§ **TEXT SEGMENT**:
"""
Way of Agape:
How Do We Love God Practically (Pt. III)by Nancy Missler
In Part One we began a series of articles on loving God. This time, we are concentrating on "practically" what it means to love Him. Do we love God daily by simply having deep emotional affection for Him? Are we loving God by going to Church regularly, by saying many prayers, by doing good deeds for others? Is this what He wants? Is this what He means when He says love Me, moment by moment? (Matthew 16:24)
I was a Christian 20 years before I finally figured out what it meant to love God. The way, I believe, God wants us to love Him is by constantly laying our wills and our lives down before Him. This is what it means to love God. But, the question still remains: How do we do this, moment by moment? What practical steps can we take to assure us that we are "daily" loving Him as He desires?
In Part Two we began to explore the "Inner Court Ritual" which, I believe, are steps that God has laid out for us in Scripture to help us, moment by moment, love Him--to totally give ourselves over to Him. These were the actual steps that the Priests' went through in the Inner Court of Solomon's Temple in order to deal with their sin, thereby assuring them of God's Presence.
Inner Court Ritual
Here's an overview of these four essential steps:
In Part Two we expanded on the first step of the Inner Court Ritual, recognizing our negative and self-centered thoughts, emotions, and desires. Now we will explore the second step of, moment by moment, loving God: confessing and repenting of our own sin. (If you have not read it, I would strongly recommend reading Part Two, as each of these steps builds upon the last.)
Confess and Repent
Along with step #1 (recognizing and experiencing our feelings), we must also confess and repent of all that the Holy Spirit has shown us. In addition we must, by faith, unconditionally forgive anyone who has wronged us, just as God has unconditionally forgiven us. (This is what the Priest's did at the Lavers of Bronze in Solomon's Temple.)
This step of confession and repentance is our own responsibility. As 1 John 1:9 says, "If we confess our sins, [then] He is faithful and just to forgive us our sins."
It's critical to acknowledge that what we have done has quenched God's Spirit in us. We need to confess ownership of our negative thoughts and emotions and then, simply choose to "turn around" from following them.
Example: "I Confess I Am Depressed"
For example, if we are depressed (and I am assuming that the depression is emotional and mental and not physiologically caused), and we have been following this emotional way of thinking for some time, we can't just say to the Lord, "Help me with my depression," and expect Him to take our sad and brooding thoughts away.
"""
§ **MATERIAL PROVIDED**:
"""
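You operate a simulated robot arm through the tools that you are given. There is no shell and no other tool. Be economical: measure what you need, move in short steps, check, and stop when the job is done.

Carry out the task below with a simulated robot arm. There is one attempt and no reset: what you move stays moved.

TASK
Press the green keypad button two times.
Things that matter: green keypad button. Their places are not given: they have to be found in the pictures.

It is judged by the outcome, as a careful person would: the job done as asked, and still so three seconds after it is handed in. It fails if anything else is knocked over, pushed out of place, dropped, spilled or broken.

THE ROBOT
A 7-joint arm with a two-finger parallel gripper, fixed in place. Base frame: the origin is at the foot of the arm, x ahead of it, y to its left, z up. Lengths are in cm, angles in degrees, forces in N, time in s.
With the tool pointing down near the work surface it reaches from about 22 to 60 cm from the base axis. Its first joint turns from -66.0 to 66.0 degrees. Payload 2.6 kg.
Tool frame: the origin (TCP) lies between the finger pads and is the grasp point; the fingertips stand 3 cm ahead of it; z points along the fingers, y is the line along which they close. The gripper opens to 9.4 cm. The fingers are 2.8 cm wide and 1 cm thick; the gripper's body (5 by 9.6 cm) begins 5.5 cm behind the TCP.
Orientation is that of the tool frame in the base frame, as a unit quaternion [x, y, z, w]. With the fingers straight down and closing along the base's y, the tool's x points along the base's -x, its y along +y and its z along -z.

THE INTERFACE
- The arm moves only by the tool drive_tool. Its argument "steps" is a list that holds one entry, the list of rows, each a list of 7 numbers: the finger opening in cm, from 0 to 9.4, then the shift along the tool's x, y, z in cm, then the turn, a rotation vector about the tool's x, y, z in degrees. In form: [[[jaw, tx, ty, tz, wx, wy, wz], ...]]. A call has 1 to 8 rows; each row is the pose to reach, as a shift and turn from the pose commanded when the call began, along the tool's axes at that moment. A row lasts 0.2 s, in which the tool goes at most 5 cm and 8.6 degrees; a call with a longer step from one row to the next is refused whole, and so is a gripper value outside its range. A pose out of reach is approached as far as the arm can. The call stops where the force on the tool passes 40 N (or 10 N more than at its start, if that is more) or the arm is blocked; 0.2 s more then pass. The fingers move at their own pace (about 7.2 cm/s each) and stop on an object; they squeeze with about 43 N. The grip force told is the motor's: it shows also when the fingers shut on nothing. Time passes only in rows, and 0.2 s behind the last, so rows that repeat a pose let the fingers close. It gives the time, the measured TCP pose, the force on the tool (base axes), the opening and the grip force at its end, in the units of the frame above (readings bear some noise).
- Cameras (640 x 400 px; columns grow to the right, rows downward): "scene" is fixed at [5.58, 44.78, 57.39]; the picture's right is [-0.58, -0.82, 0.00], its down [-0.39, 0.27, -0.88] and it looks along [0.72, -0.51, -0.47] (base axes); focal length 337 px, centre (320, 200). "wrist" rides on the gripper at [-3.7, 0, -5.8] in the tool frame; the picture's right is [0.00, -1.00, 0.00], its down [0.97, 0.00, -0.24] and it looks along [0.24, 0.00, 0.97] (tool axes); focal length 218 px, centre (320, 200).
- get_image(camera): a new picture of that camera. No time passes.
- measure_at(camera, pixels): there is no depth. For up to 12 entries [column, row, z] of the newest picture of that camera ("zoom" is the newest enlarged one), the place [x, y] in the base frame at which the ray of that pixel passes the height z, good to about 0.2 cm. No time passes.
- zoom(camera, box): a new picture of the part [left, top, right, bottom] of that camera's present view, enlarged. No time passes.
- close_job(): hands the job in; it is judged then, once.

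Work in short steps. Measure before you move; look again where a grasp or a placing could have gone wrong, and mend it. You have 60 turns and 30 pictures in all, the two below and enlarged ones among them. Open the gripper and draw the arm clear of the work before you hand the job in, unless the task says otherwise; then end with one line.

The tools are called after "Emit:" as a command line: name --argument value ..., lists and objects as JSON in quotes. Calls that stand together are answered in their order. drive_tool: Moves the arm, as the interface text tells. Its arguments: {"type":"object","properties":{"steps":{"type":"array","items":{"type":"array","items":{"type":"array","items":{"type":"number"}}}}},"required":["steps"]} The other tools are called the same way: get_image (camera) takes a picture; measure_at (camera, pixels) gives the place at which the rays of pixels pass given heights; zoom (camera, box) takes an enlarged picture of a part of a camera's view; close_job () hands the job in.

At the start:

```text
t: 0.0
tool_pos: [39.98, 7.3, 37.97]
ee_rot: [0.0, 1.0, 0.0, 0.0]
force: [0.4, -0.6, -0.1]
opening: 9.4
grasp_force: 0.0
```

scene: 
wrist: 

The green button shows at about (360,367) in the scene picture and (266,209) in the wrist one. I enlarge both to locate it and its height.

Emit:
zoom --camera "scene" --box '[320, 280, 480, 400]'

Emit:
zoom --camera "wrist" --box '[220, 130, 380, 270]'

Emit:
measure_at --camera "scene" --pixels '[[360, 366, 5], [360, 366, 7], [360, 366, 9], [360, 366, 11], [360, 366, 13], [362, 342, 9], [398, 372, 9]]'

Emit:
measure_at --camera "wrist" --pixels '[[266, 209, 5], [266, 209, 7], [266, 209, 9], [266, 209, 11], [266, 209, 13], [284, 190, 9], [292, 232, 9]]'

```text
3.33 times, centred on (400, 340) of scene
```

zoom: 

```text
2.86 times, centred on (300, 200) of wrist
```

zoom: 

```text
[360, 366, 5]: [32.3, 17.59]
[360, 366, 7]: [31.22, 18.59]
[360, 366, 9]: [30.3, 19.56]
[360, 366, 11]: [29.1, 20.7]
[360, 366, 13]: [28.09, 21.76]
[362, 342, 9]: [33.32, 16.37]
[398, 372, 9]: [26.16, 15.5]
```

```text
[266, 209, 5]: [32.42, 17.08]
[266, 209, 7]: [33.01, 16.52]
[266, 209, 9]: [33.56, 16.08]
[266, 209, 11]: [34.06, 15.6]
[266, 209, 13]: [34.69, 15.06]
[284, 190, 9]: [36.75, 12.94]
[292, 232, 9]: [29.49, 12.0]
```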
"""
§ **SET EXERCISE 1**: Extract from the listing above the lines between the line containing "- measure_at(camera, pixels): there" and the line containing "Work in short", keeping both of those lines. Output nothing else. The answer is a JSON array that holds each line as a string and skips blank lines.
§ **SET EXERCISE 2**: Please continue the text segment.

§ **EXERCISE OUTPUT 1**:
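[
  "- measure_at(camera, pixels): there is no depth. For up to 12 entries [column, row, z] of the newest picture of that camera (\"zoom\" is the newest enlarged one), the place [x, y] in the base frame at which the ray of that pixel passes the height z, good to about 0.2 cm. No time passes.",
  "- zoom(camera, box): a new picture of the part [left, top, right, bottom] of that camera's present view, enlarged. No time passes.",
  "- close_job(): hands the job in; it is judged then, once.",
  "Work in short steps. Measure before you move; look again where a grasp or a placing could have gone wrong, and mend it. You have 60 turns and 30 pictures in all, the two below and enlarged ones among them. Open the gripper and draw the arm clear of the work before you hand the job in, unless the task says otherwise; then end with one line."
]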

§ **EXERCISE OUTPUT 2**:
We must say, "Father, I confess I am depressed (I own these feelings). I confess I have chosen to follow these morose feelings over what You would have me do (give them to You), and it has quenched Your Spirit in me. That's sin. I now choose to turn around (I repent) from following what these things are telling me to do."
Remember, we are not responsible to change our feelings. We can't do that. We are only responsible to put in charge the Person who can change our feelings, and that's God. And we do that by confessing we "own" the feelings and then repenting of them. God, then, is free to begin to change our feelings and align them with our faith choices.
In this second step of the Inner Court Ritual, we are not only to confess and repent of our own sins, but we are also to unconditionally forgive others of theirs. God is not free to work on us, or on the other party, until we have released them. And we release them by unconditionally forgiving them, whether they ask for it or not! (John 20:23)
Sometimes, however, it's impossible to forgive others in our own strength. 2 Corinthians 2:10 tells us that if that is the case, the way we forgive them is "in the person of Jesus Christ." Through Jesus, we can extend that unconditional forgiveness--because of what He has done for us. In other words, if we love Him, He will enable us, strengthen us, and give us the grace to forgive others.
Example: Justified Wrongs
Let me tell you a beautiful example of how it is possible to forgive and love someone with God's Love even in the toughest of trials. If we can just choose to lay our wills and our lives down to God, he can enable us in His strength to unconditionally forgive that other person.
I have a friend named Bill. Several years ago, Bill called and wanted to speak to Chuck. However, since Chuck wasn't home that day, the two of us began to share. He told me about his life, his family and how he came to know the Lord.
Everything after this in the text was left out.